───── TEXT PASSAGE

En avril 2019, l’Institut de la formation professionnelle initiale et continue (IBAW) et les écoles-clubs de la coopérative Migros Lucerne ont radicalement changé leur organisation: ils sont passés d’une structure matricielle classique, caractérisée par une approche descendante, à des équipes auto-organisées. L’objectif était de créer une organisation tournée vers l’avenir, capable de s’adapter au changement. Le mot d’ordre était l’agilité. Avec une auto-organisation agile, l’établissement souhaitait se donner les moyens de réagir à un contexte économique toujours plus complexe et imprévisible, et qui évolue toujours plus vite. L’IBAW a été la première entreprise du groupe Migros à entreprendre cette étape.

L’agilité ne doit pas être confondue avec la flexibilité.1 Agir de manière agile exige des structures organisationnelles appropriées. L’IBAW s’est fondée sur les principes de la «sociocratie S3» et sur les éléments d’organisation de Spotify. Le service suédois de musique et de vidéo en streaming a regroupé différentes méthodes agiles pour former un modèle d’organisation. Cette organisation «Spotify» sert désormais de modèle dont s’inspirent de nombreuses entreprises, parmi lesquelles l’IBAW.

Des squads en tant que mini-entreprises

Les «squads» sont à la base du modèle Spotify. Chez l’IBAW, ces équipes se composent de quatre à six collaborateurs·trices au maximum. Les squads agissent comme des «mini-entreprises» économiques. Ils définissent leur propre stratégie et sont responsables des résultats. Les squads qui traitent de thèmes similaires sont regroupés en Business Units. Ils disposent de différents services partagés, par exemple l’informatique, les ressources humaines ou les finances. La direction, appelée «Tribe Lead», ne doit pas être comprise dans son sens traditionnel, à savoir donner des directives. Le Tribe Lead soutient les différents squads, définit la stratégie globale et développe la culture d’entreprise, à laquelle on accorde une grande importance. Elle repose sur la confiance. Cela peut paraître relativement banal aujourd’hui, mais rares sont les entreprises à ne pas revendiquer une culture reposant sur la confiance.

──────────

> _SHORT TASK A_:
Provide the original wording of the text passage from "L’agilité ne doit" as far as "parmi lesquelles l’IBAW.".
> _SHORT TASK B_:
Take up the text passage again after its last words.

───── SOURCE EXCERPT

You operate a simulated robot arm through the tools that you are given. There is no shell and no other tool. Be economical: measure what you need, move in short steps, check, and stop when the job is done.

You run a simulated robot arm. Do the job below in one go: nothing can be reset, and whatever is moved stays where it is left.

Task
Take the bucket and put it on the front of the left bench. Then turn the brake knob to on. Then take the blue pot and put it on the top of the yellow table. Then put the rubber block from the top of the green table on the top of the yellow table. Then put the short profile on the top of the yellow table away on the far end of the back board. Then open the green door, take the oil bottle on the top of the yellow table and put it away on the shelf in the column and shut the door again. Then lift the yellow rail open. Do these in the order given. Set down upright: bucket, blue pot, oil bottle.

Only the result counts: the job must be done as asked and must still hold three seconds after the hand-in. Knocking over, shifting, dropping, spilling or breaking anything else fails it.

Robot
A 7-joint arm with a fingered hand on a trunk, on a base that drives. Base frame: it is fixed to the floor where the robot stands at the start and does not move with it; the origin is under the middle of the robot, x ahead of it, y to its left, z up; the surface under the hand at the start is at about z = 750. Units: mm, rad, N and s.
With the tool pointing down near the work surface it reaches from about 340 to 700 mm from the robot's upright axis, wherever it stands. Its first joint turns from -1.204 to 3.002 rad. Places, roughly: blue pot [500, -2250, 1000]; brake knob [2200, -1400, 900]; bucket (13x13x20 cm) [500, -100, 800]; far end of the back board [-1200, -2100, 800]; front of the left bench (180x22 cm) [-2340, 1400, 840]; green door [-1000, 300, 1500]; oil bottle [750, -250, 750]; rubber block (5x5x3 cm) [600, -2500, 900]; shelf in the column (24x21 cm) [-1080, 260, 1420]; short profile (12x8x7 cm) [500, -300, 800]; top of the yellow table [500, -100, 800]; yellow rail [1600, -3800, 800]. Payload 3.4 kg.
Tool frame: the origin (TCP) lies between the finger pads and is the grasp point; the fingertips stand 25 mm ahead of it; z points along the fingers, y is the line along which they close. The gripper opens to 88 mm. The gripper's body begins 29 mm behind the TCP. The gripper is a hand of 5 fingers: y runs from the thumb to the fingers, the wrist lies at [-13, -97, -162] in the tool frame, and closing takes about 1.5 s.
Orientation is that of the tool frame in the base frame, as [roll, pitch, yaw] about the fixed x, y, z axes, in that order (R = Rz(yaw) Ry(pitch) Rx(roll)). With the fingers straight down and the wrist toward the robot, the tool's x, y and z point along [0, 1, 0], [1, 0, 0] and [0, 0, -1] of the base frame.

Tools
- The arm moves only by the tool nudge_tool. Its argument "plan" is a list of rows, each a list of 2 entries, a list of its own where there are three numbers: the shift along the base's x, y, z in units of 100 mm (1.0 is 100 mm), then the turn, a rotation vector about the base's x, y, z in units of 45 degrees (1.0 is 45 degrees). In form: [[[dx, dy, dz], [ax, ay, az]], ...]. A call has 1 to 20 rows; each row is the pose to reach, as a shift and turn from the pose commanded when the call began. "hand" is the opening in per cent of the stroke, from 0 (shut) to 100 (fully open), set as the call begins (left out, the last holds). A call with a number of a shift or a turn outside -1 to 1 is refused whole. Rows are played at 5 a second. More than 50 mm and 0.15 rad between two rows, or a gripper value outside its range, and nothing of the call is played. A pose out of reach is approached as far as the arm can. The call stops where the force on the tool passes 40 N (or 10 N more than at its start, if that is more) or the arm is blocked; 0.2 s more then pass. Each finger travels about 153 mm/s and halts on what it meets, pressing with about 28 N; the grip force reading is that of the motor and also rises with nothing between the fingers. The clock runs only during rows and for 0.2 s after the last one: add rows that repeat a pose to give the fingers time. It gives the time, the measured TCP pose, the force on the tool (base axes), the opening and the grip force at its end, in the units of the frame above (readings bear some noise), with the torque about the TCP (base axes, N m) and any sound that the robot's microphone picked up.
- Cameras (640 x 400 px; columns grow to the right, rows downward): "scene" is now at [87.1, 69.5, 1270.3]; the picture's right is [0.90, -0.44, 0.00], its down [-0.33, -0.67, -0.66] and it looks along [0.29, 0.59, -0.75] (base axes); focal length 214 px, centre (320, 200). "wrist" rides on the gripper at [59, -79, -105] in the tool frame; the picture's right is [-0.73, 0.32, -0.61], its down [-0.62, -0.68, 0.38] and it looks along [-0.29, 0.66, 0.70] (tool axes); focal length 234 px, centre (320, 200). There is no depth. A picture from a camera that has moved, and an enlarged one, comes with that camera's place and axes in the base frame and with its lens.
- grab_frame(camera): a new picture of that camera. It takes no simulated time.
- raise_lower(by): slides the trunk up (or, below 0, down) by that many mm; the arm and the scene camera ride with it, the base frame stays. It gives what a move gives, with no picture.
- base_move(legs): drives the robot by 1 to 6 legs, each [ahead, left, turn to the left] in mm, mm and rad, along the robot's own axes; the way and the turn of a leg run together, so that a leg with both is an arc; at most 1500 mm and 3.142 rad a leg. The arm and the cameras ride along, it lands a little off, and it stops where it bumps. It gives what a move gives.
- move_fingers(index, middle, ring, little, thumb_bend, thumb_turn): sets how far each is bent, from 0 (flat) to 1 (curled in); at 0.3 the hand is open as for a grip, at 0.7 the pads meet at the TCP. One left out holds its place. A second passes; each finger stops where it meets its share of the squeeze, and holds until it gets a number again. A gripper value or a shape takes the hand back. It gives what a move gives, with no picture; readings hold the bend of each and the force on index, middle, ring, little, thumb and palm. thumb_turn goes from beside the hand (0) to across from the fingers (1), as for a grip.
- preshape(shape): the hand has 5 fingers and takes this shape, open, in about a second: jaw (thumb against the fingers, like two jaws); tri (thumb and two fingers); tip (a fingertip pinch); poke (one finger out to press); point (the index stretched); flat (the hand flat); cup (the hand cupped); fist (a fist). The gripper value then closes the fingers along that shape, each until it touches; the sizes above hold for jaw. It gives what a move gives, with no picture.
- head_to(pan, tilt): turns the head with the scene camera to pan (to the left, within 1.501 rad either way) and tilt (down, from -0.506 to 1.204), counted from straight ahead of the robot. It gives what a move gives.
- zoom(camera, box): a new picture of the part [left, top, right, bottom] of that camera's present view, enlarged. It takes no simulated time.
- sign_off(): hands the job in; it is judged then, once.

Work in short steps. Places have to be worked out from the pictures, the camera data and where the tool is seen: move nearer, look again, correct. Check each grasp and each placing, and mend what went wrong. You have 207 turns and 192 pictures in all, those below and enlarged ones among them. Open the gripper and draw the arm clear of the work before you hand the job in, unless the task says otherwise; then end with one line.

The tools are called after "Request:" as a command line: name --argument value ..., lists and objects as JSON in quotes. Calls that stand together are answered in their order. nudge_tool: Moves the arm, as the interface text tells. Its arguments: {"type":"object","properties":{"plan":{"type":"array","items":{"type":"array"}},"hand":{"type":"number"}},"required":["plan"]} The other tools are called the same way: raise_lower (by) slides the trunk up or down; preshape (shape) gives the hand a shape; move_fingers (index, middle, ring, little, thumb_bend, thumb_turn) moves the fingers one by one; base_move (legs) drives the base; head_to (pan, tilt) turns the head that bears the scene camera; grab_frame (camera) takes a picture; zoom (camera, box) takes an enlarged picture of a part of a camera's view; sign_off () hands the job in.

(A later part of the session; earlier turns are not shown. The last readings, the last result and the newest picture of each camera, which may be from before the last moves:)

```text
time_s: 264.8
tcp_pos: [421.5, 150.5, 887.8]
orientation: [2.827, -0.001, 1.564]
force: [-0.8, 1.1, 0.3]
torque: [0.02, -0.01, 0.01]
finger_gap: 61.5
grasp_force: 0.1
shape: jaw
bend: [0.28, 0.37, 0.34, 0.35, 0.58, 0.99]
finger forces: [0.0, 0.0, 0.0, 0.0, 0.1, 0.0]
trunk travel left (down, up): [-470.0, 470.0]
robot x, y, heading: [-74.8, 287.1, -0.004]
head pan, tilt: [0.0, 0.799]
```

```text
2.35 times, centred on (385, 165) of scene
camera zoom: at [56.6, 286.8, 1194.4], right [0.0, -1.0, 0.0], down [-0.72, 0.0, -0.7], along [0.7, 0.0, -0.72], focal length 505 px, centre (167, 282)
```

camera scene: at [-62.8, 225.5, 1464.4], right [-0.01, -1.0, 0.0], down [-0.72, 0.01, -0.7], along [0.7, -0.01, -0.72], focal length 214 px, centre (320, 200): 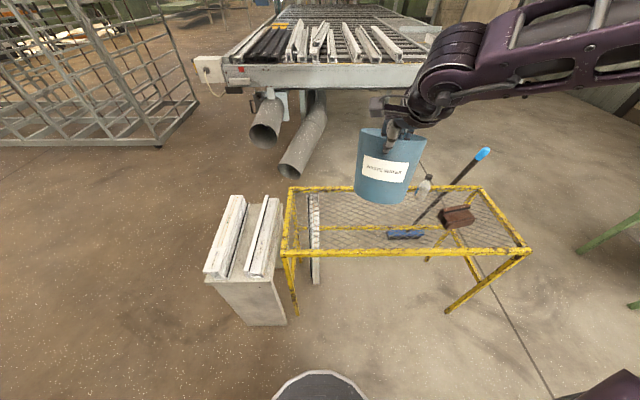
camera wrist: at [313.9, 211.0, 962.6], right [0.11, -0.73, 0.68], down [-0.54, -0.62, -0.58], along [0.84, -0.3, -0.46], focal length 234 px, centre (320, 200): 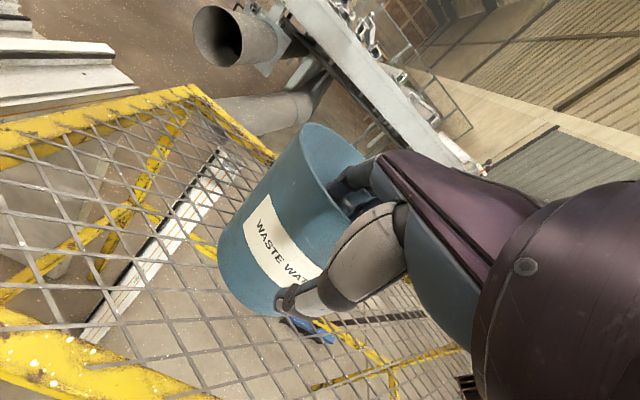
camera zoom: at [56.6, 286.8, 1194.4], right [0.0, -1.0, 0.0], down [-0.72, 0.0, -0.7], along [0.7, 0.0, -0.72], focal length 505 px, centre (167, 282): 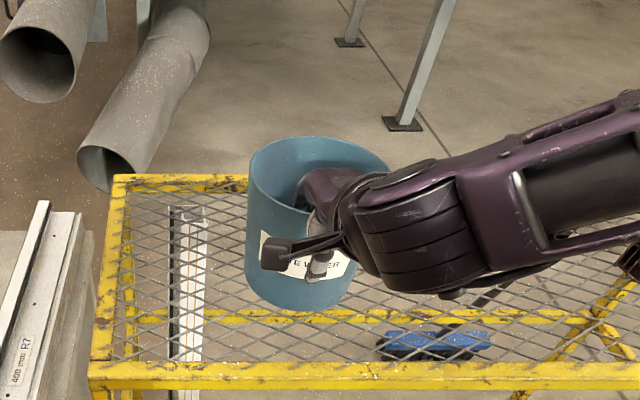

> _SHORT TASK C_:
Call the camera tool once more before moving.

──────────

> _ANSWER A_:
L’agilité ne doit pas être confondue avec la flexibilité.1 Agir de manière agile exige des structures organisationnelles appropriées. L’IBAW s’est fondée sur les principes de la «sociocratie S3» et sur les éléments d’organisation de Spotify. Le service suédois de musique et de vidéo en streaming a regroupé différentes méthodes agiles pour former un modèle d’organisation. Cette organisation «Spotify» sert désormais de modèle dont s’inspirent de nombreuses entreprises, parmi lesquelles l’IBAW.

> _ANSWER B_:
Le Tribe Lead de l’IBAW part du principe que chaque collaborateur·trice agit dans l’intérêt de l’entreprise. Par conséquent, cette dernière applique le moins de règles possible, par exemple à propos des notes de frais, ou pour définir qui doit travailler pendant combien de temps à quel moment et à quel endroit. Selon Michael Achermann, la réglementation concernant les frais est un bon indicateur du degré de maturité d’une culture d’entreprise fondée sur la confiance. Plus il y a de règles, moins on a confiance en la volonté des collaborateurs·trices d’agir dans l’intérêt de l’entreprise, et inversement.

Cela signifie que l’on doit – et que l’on peut – assumer ses erreurs. Le fait que l’on n’ait pas à craindre une sanction quand on signale une erreur fait aussi partie d’une culture d’entreprise basée sur la confiance. Cependant, si les erreurs sont signalées de manière active, on peut les gérer plus facilement et en tirer aussi les enseignements, déclare M. Achermann.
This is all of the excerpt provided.